Now the Sonics are trying to make that deal look sweet compared to what could be coming.

Seattle’s oldest professional sports franchise is seeking to break the final two years of its lease at KeyArena by paying the city no more than $10 million – $5.9 million for the 2008-09 season and $4.1 million for 2009-2010 – which the team believes would satisfy the rental agreement with the arena. That is one of the new key assertions in the trial brief filed for the team’s upcoming court battle with the city of Seattle.

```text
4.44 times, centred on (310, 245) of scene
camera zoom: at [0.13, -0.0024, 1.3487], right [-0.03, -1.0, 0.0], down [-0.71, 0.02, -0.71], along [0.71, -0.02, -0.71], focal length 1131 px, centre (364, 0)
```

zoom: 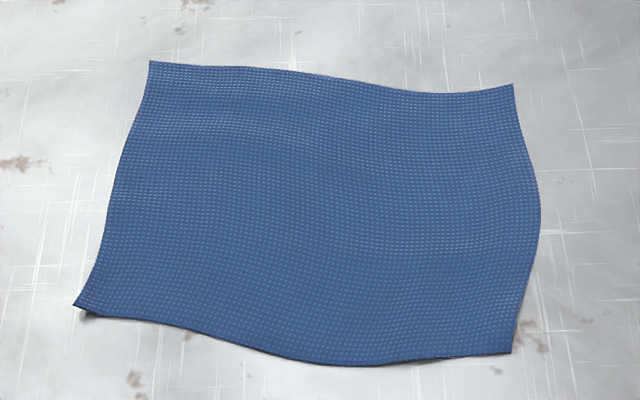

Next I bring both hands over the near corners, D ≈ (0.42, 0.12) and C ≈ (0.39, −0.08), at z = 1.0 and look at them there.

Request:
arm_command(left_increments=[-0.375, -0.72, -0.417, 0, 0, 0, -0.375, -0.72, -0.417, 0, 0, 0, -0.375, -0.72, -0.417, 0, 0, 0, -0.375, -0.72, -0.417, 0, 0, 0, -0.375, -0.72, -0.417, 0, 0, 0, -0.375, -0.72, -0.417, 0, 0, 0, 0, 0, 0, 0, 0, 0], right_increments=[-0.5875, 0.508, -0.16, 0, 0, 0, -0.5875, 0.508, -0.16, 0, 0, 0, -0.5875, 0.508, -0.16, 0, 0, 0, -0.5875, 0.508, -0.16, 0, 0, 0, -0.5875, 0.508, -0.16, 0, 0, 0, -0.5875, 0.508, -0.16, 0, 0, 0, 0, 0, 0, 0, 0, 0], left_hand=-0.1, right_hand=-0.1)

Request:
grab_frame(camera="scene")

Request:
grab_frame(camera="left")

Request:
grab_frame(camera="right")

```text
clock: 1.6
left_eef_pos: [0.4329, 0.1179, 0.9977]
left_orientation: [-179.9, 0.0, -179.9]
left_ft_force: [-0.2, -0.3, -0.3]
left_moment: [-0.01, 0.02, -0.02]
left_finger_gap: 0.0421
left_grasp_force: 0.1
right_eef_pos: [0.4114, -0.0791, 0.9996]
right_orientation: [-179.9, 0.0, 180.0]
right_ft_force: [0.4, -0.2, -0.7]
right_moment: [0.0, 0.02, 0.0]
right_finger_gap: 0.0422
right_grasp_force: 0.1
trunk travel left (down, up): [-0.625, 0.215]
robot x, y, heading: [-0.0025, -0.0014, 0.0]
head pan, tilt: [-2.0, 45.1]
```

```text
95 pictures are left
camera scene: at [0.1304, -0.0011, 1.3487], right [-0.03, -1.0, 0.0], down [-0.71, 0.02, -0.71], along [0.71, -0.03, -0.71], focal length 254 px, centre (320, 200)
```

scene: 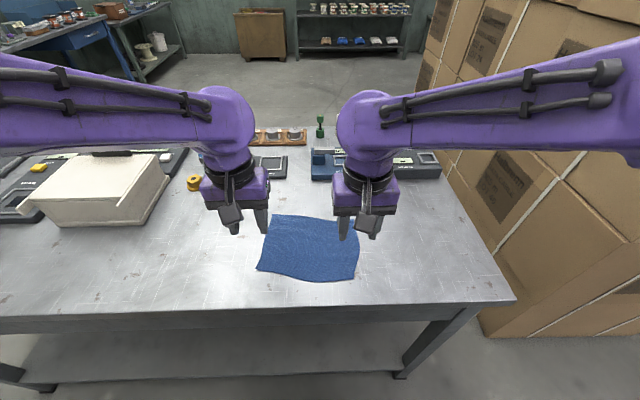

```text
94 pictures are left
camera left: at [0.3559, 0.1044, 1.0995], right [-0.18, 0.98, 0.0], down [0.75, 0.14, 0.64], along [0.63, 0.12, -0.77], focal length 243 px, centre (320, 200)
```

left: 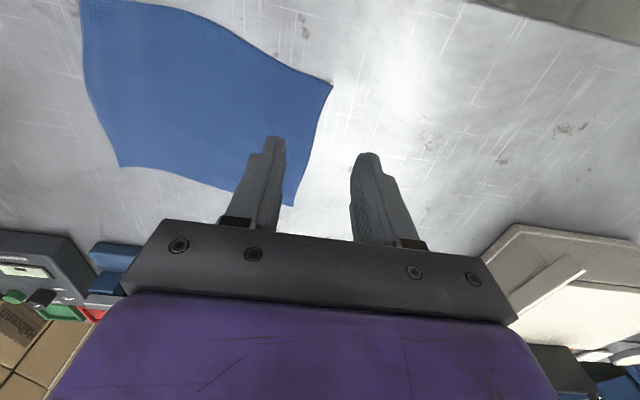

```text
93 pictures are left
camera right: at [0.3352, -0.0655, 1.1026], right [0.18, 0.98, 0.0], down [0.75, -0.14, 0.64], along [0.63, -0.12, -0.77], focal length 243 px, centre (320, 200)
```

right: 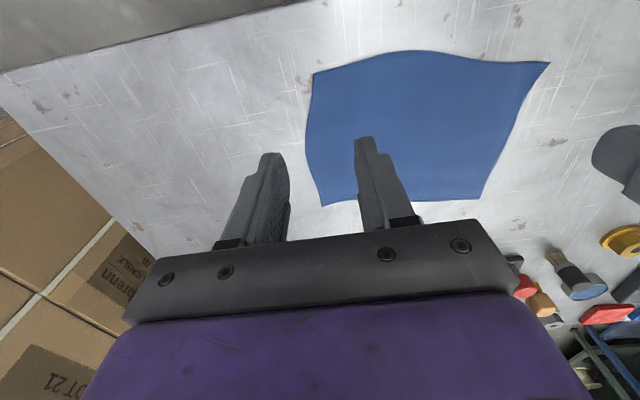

The Sonics’ brief states they lost $30 million this past season when they were 20-62, their worst record. It also asserts the team’s dispute with the city is a garden variety tenant-landlord impasse that should not require “specific performance.” The city, which also filed its brief Wednesday, argues the lease explicitly requires “specific performance” – that is, the Sonics need to play in KeyArena until 2010.

U.S. District Judge Marsha Pechman is presiding over the non-jury trial that is scheduled to begin Monday and wrap up June 26. Pechman issued a statement Thursday that she will not issue a verdict on the final day. She will first take time to finish a written verdict, which she will read in open court.

“Leases are generally not specifically enforceable,” reads the first sentence of the Sonics’ trial brief. “Damages in the form of rent make the landlord whole.”

The city counters in its brief that if the Sonics leave early, it will lose intangible benefits, such as civic pride, that can’t be quantified or paid off like rent. And “specific performance” is required within the team’s arena lease with Seattle, signed in 1994, which Bennett’s Professional Basketball Club LLC agreed to honor when it bought the team in 2006. The lease is effective through the 2009-2010 season.

“The obligation of the parties to this Agreement are unique in nature; this Agreement may be specifically enforced by either party,” states Section 27, paragraph L of the lease.

Steve Calandrillo, a contract law professor at the University of Washington Law School, said the judge will have to balance the general rule that courts don’t usually grant “specific performance” – meaning they don’t force parties to fulfill contract obligations against their will – with the language of the Sonics’ lease.

“What it all comes down to is, is specific performance available?” he said. “The Sonics are making a compelling case that in lease disputes, specific performance is not appropriate. But the city of Seattle also has the compelling response that the lease calls for specific performance, which is rare.”

The Sonics’ brief states the team’s partnership with the city of Seattle is broken beyond repair.

“The facts show it is time to end the relationship, not continue it by force. Both parties will be worse off financially with forced performance,” the brief said.